12 Assyrian Identity




12 Assyrian Identity




01 Religious and ideological doctrines and imagery






12 Assyrian Identity




01 Religious and ideological doctrines and imagery



Keywords
identifications
Nanaya
Period
Roman Empire
Sasanid Empire
Channel
No channel specified


Text
In the Hellenistic period Nanaya or Nanâ was frequently assimilated with Artemis. A Roman temple for Artemis-Nanâ was built in the middle of the city of Dura Europos, and a dedicatory inscription identified Nanȃ as the chief goddess of that city. In this temple were erected the images of Aphrodite (winged victory), and Tyche or Fortuna which shows that Nanâ combined her characteristics with all those Graeco-Roman divinities. An inscription accompanying the image of Artemis in Greek dress on a tessera from Palmyra identifies her as Nanaya (NNY) (Azarpay 1976: 537). Her cult is also known from Aššur and Hatra. Nanai or Nanaya had the epithet “the great goddess of the entire earth” according to the Syriac Martyr Legend of Mār Muˁain of the 4th century (Hoffmann 1880: 29). Nanaya was worshipped in Beth Garme in the fourth and fifth centuries because of the king Shapur’s resettlement of ninety families from Maysan at a village near Kirkuk, who brought the cult of Nanai along with them (Morony 1984: 386).

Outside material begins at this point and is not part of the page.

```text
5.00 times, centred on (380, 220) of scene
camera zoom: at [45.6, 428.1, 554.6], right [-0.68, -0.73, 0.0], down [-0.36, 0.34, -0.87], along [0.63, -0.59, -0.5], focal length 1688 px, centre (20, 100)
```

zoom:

She was also important at the court of Shapur II, and venerated in Beth ˁArbhaye (Hoffmann 1880: 49, 131). In the fifth century, she was worshipped with libations and sacrifices as Bēdukht at the town of Dumma below Kalwadha and in nearby Radhan. The Iranian goddess Anāhīt, who was identified with Nanaya, may have been worshipped as Mammai in the Diyala region in the fifth century. The end of Nanaya’s cult can be approximately dated to the seventh century CE.


Bibliography

Azarpay 1976, 537Azarpay, G. “Nanâ, the Sumero-Akkadian Goddess of Transoxiana.” Journal of the American Oriental Society 96 (1976) 536-542. [JSTOR (requires subscription)]
Hoffmann 1880Hoffmann, Georg. Auszüge aus syrischen Akten persischer Märtyrer. Abhandlungen für die Kunde des Morgenlandes 7. Leipzig: Brockhaus 1880 (reprint: Liechtenstein: Kraus Reprint 1966).
Morony 1984, 386Morony, M. G. Iraq after the Muslim Conquest. Princeton: Princeton University Press 1984.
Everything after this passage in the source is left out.